While it has been welcomed, the rain has also brought with it problems, not least the fact that many of the dirt roads are now impassable due to flooding or storm damage. Reaching the people in need is becoming a major issue. There is also a growing concern over the new threats posed by the rains. Mosquitoes are breeding in pools of standing water and bringing increased incidence of malaria, which is often fatal. While people may now have water to drink, it is not clean, and there are increased reports of severe diarrhoea, particularly in children, as well as other water-related diseases, in a population already weakened by hunger and unable to withstand additional health problems. The programme we are now implementing centres on Adadle Wareda, a district of Gode just south of Gode Town. It encompasses nutrition and food, clean water, and health and hygiene.

The nutrition programme will provide supplementary food for 2,000 malnourished children and 500 vulnerable adults, including the elderly and pregnant women. The supplementary feeding centre is under construction and completion is expected in five days time. Registration of children will then take place and distribution of food will begin. Four other supplementary feeding sites are planned in the near future, once access to more remote locations in Adadle become possible again. While this intervention will provide life-saving relief to these vulnerable people, for many it is already too late. The elders of Adadle are desperate for more assistance and told us last week - "please come as soon as you can, we buried more of our children yesterday. Our people are hungry, and when you are starving you can't even wait for the pot to boil". We are responding as fast as we can.

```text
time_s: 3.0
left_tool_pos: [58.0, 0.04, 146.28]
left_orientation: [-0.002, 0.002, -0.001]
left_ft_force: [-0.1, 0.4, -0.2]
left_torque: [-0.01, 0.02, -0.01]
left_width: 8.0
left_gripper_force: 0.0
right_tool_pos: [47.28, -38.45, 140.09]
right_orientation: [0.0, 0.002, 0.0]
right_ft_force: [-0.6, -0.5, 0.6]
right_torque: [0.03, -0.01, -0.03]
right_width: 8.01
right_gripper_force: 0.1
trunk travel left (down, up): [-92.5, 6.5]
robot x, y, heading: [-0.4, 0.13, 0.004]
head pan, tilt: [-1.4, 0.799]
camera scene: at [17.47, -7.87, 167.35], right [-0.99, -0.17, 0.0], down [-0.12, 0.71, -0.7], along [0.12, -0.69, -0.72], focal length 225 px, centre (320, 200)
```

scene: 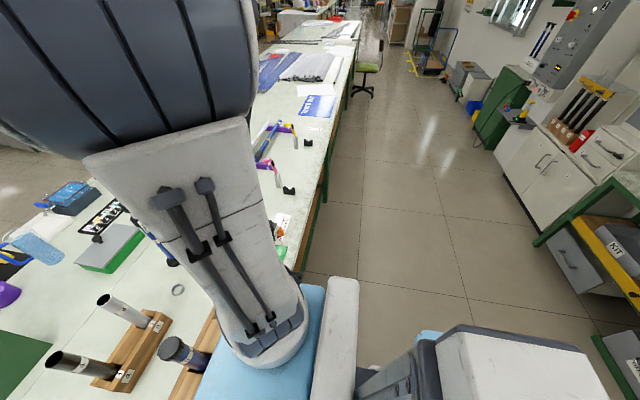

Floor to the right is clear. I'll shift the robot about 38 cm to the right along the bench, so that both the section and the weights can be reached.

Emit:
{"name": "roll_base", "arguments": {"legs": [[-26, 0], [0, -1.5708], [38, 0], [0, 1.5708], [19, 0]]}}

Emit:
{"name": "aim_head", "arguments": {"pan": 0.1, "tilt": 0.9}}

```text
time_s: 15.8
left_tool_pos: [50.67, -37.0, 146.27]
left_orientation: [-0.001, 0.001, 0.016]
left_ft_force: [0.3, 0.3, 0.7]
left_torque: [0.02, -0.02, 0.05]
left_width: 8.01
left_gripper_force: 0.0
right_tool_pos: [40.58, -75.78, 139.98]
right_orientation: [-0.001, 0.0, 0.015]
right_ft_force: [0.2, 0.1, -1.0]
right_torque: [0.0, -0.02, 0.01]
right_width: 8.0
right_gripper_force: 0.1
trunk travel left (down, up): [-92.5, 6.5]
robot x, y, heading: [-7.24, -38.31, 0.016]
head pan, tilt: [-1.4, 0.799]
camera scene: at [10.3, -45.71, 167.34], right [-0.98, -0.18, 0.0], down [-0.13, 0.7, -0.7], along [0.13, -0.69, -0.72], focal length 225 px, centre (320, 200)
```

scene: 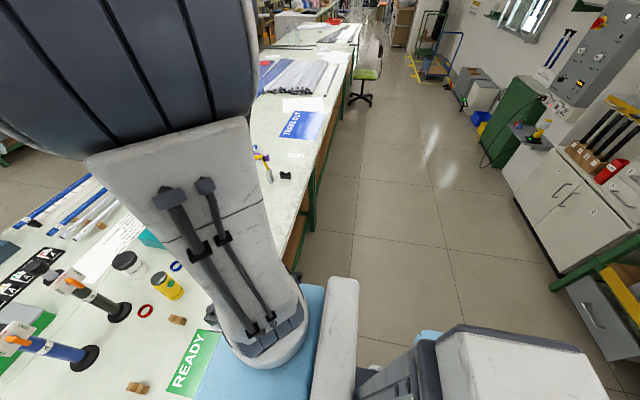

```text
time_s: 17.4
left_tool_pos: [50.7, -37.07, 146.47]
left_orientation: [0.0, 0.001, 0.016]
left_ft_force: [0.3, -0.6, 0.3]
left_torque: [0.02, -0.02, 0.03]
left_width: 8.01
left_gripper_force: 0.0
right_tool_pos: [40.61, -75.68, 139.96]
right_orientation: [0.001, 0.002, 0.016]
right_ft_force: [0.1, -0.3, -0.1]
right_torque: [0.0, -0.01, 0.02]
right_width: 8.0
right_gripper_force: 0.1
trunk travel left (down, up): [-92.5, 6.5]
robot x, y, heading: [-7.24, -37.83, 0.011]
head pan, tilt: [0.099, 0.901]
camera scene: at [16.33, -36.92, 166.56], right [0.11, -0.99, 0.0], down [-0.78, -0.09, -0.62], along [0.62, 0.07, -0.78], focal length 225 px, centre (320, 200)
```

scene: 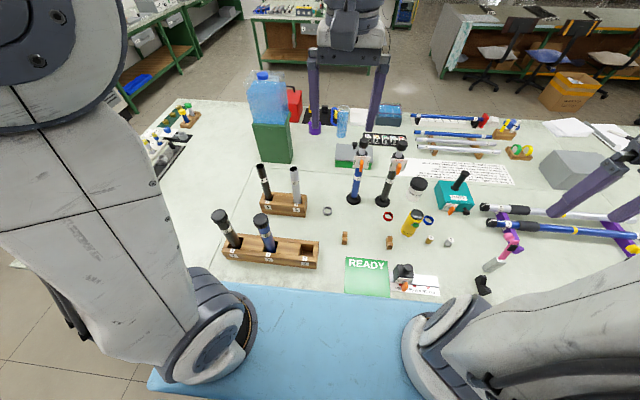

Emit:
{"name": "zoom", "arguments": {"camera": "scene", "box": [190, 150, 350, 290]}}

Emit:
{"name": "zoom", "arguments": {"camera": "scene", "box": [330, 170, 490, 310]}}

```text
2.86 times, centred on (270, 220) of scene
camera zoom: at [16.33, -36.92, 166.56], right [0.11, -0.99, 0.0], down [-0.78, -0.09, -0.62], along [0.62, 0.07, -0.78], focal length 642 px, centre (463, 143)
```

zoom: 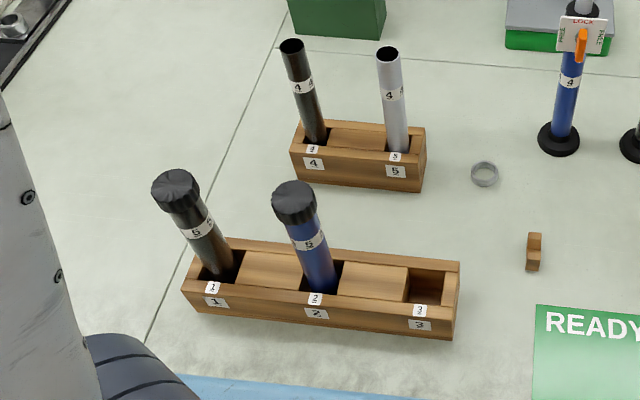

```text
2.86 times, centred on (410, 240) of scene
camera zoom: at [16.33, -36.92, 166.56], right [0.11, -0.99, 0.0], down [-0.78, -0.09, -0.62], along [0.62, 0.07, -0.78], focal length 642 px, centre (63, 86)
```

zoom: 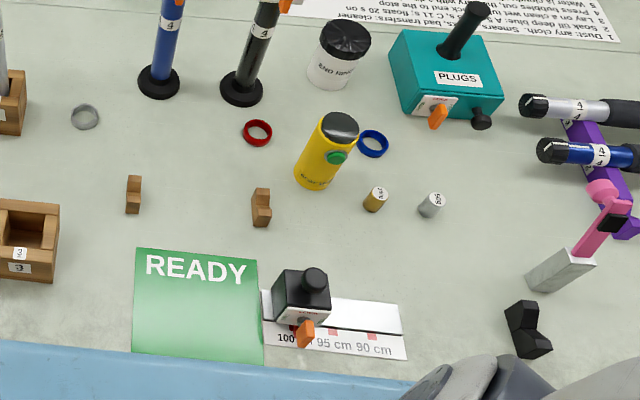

Oxfam's provision of clean water has had an immediate impact on the lives of people in and around Gode. Oxfam pumps have been installed at the water treatment plant to provide water from the river. An additional water treatment plant is being set up, and this will provide 200,000 litres of clean water per day. Oxfam is also assisting with the water supply at Gode Hospital, which will benefit not only the patients and staff there, but also the feeding centres set up by other agencies in the hospital compound. Health and hygiene work will complement this, and give people the information and means to practise good hygiene and safeguard their own health.

However, despite the efforts of development organisations and government agencies, there is still a great deal of need in Somali region. Now that the media have moved on, my fear is that the world will once again "forget" that people here are suffering. They still need food, water and health care if they are to survive the ongoing crisis. Oxfam GB is committed to providing such assistance now and for the forseeable future.